Saturday, March 1, 2025

Fareed Zakaria on Trump's destruction of American foreign policy

Ezra Klein, The Dark Heart of Trump’s Foreign Policy, NYTimes, March 1, 2025. Klein interviews Fareed Zakaria. Here's Klein's statement of Trump's foreign policy:

Let me try to reflect what Trump’s people tell me. There is this, as people call it, rules-based international order. And the thing that people like Joe Biden, Jake Sullivan and Fareed Zakaria say is that America benefits from that order — and benefits from being part of that order.

There has long been a critique from the left that America, in fact, dominates that order and doesn’t play by its rules. We break international law. We do the things we want to do and then use those rules on others when we don’t like what they’re doing.

But the critique from Trump is that’s not true: Of every country, America, as the strongest, is harmed the most by these restraints, rules and laws. Because we have so much leverage we could be using. We could slap tariffs on anybody for any reason and get them to do what we want. We have the strongest military of all the militaries. Everybody wants to be on our side, and everybody fears being on our bad side.

And what Trump is doing is systematically searching out the strength America has — the ways we can wield our weight and leverage. He’s untying our hands from behind our back.

Zakaria's response:

There is a certain truth to that. The United States does have enormous power. And by the way, they’re even right about the fact that the United States is more open to, for example, the world’s goods and services than the world is to ours. The United States has long practiced a kind of asymmetrical free trade.

After World War II, we decided we would open up our markets to Europe and East Asia, to Japan and South Korea. And the reason we did that was we were trying to build an international system where everyone benefited, where there really wasn’t that feeling of a beggar-thy-neighbor, zero-sum game, where everyone went into a competitive spiral, which then ended up in nationalism and war.

We were trying to build something different. And we thought: We can be a little generous here. Let’s let everyone grow, and we’ll do fine in the process.

And of course, the data is overwhelming. Yes, Europe, Japan, South Korea and places like that grew. But the United States absolutely dominated the world. Because it’s a classic positive-sum game. We created a much larger global economy — much larger trading system, huge capital flows — and we were at the center of it.

The dollar was the reserve currency of the world, which alone gives us incredible advantages. We’re the only country that doesn’t have to worry that much about debt and deficits, because we know that, at the end of the day, the dollar is the reserve currency.

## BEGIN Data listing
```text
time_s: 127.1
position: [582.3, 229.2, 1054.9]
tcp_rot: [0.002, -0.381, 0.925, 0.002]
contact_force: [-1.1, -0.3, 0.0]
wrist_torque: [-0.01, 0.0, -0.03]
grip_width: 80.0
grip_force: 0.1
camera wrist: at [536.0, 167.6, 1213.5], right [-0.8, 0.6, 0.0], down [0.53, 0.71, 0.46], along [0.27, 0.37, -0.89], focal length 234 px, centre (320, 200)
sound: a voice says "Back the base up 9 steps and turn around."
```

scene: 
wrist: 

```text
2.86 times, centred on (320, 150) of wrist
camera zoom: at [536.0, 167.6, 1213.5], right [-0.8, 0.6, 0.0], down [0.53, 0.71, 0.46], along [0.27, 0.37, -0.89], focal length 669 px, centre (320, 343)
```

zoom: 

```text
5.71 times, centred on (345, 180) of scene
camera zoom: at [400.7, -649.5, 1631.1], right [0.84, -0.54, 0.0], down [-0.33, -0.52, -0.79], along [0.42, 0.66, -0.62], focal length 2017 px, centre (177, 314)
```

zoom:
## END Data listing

And my feeling is, if you take that system and say: OK, we’re going to look at each bilateral relationship and see if we can squeeze this country for a slightly better deal, you probably will get a better deal. But two things will happen: The first thing is you will end up fracturing your alliances. Because the people with whom you have the most leverage are your allies. [...]

So the result of the Trump doctrine in action has been a war on America’s allies. But the second more important part is: Yes, you’ll gain a little bit here and there by getting slightly better tariff deals. [...] And what you will do, by squeezing each of these individual countries, humiliating them, forcing them to accept renegotiation of terms, is that you lose the relationships that you had built over eight decades, that created this extraordinary anchor of stability in the world, which was the Western alliance. And the gains are not that great.

There's much more at the link. 

Trump says we wants peace, but he's moving toward a world in which war is more likely.